Una teleserie no puede apostarle todo a la épica y dejar de lado la lírica. Hay quienes comentan que el final ha ido acorde al ritmo que ha llevado GoT estas últimas temporadas. Y tienen razón, para mal, pues la serie cerró en función de ese ritmo decaído y simplista.

Como dije al principio, los personajes perdieron misticismo y en función de eso se volvieron también más humanos, más cercanos a nosotros, ciudadanos del siglo XXI — y nada más humano que enfrentarse a la muerte. El final también vibró en ese mismo acorde con la llegada de la democracia, oh, el progreso humano.

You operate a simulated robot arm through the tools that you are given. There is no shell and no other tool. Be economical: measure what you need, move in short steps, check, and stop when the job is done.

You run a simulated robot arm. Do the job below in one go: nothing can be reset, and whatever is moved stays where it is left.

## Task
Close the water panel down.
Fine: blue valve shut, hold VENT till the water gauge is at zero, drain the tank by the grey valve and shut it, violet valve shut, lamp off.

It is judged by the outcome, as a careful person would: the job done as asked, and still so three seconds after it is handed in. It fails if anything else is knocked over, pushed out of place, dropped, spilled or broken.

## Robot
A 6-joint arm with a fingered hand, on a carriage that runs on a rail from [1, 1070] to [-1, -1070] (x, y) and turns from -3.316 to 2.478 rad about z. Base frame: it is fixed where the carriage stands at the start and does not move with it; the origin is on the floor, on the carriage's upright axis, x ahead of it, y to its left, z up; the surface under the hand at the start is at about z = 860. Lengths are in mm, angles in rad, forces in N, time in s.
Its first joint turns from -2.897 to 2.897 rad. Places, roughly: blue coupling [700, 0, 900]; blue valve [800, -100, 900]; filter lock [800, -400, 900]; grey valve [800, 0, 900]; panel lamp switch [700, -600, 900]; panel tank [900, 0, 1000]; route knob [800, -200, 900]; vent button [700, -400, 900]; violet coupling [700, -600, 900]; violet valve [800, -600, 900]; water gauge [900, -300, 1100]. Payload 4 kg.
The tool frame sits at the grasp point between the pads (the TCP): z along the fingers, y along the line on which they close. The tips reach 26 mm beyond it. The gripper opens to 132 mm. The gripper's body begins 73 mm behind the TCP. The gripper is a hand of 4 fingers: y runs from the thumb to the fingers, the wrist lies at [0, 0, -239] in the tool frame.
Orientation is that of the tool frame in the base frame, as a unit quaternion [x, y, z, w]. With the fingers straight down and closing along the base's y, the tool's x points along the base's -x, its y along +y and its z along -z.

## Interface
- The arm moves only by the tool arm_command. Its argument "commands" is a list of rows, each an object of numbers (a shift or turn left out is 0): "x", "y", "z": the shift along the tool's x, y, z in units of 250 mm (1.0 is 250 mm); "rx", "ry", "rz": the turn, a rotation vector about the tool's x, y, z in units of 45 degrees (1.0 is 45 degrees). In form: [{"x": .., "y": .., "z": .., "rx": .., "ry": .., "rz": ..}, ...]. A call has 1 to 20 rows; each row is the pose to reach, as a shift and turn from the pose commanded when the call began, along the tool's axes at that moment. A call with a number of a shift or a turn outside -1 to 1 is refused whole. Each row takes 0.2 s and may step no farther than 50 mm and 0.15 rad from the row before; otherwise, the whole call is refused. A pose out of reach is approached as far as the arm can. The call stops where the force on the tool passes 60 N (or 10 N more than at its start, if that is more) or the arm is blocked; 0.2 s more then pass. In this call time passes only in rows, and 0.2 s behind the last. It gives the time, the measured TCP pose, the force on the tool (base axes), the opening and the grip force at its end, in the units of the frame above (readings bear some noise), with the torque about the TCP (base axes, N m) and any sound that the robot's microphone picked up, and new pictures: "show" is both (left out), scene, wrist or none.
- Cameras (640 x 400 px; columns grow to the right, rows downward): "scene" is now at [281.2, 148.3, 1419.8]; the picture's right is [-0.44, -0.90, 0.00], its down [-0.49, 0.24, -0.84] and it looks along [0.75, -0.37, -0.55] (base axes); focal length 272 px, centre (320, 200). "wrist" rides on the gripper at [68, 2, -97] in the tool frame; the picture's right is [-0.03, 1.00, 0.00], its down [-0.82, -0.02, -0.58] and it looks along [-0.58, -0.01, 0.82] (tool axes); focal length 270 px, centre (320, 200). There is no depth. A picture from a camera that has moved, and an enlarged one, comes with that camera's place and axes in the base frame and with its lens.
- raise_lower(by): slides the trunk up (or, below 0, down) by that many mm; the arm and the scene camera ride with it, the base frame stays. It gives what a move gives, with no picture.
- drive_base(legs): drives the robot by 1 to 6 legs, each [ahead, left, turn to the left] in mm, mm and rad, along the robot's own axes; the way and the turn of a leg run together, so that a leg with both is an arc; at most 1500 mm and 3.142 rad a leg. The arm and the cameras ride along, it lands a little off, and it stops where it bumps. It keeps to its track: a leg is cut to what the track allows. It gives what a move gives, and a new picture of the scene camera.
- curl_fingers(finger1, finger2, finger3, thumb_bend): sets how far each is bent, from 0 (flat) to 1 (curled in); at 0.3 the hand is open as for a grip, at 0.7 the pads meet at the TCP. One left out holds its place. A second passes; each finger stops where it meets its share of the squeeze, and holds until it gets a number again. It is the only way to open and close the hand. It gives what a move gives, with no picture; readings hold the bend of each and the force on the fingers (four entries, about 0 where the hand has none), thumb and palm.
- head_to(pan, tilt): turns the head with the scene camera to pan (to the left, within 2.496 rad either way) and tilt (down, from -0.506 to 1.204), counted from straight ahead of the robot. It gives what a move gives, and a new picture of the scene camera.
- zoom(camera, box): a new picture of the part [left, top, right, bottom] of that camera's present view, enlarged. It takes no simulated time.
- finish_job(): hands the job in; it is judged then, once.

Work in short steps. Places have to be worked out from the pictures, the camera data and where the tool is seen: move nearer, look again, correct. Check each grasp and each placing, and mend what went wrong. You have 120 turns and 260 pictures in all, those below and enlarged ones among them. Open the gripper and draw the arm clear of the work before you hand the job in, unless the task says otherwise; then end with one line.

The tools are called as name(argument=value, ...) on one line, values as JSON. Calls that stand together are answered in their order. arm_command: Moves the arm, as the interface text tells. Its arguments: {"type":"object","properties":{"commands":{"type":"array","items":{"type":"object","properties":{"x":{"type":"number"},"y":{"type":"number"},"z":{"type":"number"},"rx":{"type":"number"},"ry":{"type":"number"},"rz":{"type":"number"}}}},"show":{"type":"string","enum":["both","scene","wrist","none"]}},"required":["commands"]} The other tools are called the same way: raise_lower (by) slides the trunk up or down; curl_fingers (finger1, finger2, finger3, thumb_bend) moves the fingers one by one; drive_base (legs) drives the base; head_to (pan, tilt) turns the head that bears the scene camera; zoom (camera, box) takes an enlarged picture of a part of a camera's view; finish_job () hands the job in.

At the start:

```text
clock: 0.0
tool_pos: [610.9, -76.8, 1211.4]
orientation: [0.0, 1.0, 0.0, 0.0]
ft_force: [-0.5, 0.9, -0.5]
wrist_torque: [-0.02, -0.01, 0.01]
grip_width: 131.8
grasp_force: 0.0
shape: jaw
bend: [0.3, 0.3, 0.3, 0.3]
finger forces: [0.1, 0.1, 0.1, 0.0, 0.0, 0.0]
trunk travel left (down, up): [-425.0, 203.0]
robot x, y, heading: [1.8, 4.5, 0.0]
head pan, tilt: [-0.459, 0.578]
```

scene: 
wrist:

No trataré ahora de hacer un pronóstico de cuándo es que volveremos a vivir, gracias a una teleserie, un fenómeno así: una comunión global, una procesión televisiva y virtual que congregaba cada semana a millones. Aquí me despido de ella. Lo que sí puedo señalar es cuál ha sido el secreto que nos mantuvo a millones maravillados durante nueve años.

Pero mejor dejo que Tyrion Lannister lo diga:

“¿Qué une a la gente? ¿Los ejércitos? ¿El oro? ¿Las banderas? Historias. No hay nada en el mundo más poderoso que una buena historia. Nada puede pararla. Ningún enemigo puede derrotarla”.